報道の自由は? トランプ政権発足1年、AP通信編集主幹が振り返る政権取材
カオス状態だったプレスブリーフィング
実はオバマ政権下においても、報道へのアクセス権というのはあまりいい状態ではなかったんですね。特に政府が何をやっているのか、情報公開法のもとで要請してもなかなか答えは芳しくなかったんです。ホワイトハウス関連とのアクセスの問題で、争うのはいつものことで今回だけではないんです。 ただ、トランプ政権下になって、問題がぜんぜん変わってきたっていうところがちょっと気になります。
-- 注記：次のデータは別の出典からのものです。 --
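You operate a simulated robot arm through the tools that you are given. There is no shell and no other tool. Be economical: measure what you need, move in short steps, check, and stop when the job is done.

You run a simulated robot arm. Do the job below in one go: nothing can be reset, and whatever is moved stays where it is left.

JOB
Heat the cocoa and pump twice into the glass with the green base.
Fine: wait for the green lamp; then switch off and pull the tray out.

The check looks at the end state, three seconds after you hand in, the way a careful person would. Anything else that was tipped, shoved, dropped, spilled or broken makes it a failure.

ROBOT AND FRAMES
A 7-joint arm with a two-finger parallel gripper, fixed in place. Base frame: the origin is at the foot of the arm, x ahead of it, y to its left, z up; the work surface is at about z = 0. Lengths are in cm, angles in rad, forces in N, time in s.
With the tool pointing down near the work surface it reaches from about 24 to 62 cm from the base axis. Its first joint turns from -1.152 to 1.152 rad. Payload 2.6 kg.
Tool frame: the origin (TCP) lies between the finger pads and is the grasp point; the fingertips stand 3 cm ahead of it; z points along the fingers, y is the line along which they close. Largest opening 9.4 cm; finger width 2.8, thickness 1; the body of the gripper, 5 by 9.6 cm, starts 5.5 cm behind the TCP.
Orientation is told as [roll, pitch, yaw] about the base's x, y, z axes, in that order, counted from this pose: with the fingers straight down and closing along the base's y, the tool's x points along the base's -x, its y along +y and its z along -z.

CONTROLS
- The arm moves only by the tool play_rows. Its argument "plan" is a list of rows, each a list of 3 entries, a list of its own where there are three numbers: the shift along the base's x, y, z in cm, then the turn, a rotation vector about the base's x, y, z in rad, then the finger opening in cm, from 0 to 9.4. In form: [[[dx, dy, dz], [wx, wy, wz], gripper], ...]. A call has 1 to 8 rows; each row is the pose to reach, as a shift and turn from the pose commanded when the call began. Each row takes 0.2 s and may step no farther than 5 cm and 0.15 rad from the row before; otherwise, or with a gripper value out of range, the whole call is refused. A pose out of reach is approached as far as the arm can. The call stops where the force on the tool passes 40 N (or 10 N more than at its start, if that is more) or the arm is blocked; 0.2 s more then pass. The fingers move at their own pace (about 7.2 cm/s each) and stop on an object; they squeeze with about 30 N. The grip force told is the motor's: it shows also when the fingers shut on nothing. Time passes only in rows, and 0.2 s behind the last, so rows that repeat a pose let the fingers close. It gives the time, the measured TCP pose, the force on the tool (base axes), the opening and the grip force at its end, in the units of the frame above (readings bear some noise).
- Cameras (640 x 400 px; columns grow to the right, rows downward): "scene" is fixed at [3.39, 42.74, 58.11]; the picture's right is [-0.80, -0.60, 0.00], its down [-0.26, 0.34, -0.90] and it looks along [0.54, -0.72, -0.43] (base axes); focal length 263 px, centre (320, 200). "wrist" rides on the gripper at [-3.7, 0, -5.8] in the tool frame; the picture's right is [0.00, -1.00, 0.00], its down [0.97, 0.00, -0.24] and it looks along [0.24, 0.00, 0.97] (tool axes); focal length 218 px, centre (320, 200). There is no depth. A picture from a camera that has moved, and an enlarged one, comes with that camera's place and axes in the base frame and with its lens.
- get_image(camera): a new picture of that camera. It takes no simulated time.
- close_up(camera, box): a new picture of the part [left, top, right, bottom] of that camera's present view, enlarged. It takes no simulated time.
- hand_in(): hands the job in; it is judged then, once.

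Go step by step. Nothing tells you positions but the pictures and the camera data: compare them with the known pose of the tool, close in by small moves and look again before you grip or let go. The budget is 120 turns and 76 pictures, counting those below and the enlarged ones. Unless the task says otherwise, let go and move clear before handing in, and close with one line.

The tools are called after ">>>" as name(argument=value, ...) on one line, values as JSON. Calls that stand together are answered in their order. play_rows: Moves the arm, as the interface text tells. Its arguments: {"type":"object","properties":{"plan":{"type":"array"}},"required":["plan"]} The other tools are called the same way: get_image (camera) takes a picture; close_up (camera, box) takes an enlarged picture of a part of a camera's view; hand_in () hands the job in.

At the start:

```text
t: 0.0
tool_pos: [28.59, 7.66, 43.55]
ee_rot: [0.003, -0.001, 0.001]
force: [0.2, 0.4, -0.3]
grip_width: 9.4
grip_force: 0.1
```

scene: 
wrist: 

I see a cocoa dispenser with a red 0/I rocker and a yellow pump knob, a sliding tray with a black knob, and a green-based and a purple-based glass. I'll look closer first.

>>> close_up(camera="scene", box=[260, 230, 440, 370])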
現政権からわれわれが取りうる情報の質の方にまず大きな問題があるわけです。 質問に答えてもらうということでなく、いかに正確な答えを引き出すかというのがとっても大変になってきました。そして今のホワイトハウスから、検証可能な正確な情報を取るっていうことが並大抵のことではないんです。 ホワイトハウスのプレスブリーフィングは、初期は本当にカオス状態だったんですが、だんだんと収まりつつはあります。 ただ、大統領の政策を断固守るということで真実と真実でないことを織り交ぜて悪びれずに言うということは続いております。そして正式なインタビューを受ける時も、大統領はよく自分に好意的で、そしてあんまり厳しい質問を行わなそうな人を選んで、インタビューを受けてます。
脅しだけでも実害が。報道の自由が攻撃の対象に
もう一つ我々が直面してるアクセス上の問題というのは、情報のリークですとか、匿名の情報源について取り締まるぞと政府が脅しを掛けていることであります。これも懸念材料になっています。 確かにリークとか、調査が多々あるのはわかっております。法廷闘争になった時に記者を守ってくれていたいくつかの措置を司法省が削除しようと検討しているといったようなインディケーションをわれわれ掴んでいるんです。 ホワイトハウスがわれわれに対してよく情報をリークします。つまり、情報リークを攻撃するぞといっている当本人の政府内の人たちが自ら情報をリークするわけです。 脅しがどこまで本当なのかということについて判断するのはまだ時期尚早でありますので、おいおいわかってくることだと思っています。 どんな取り締まりもそうなんですけど、結局、脅しだけでも実害がすでに出ているってことです。報道の自由がアメリカの国内ですでに攻撃の対象になっているわけです。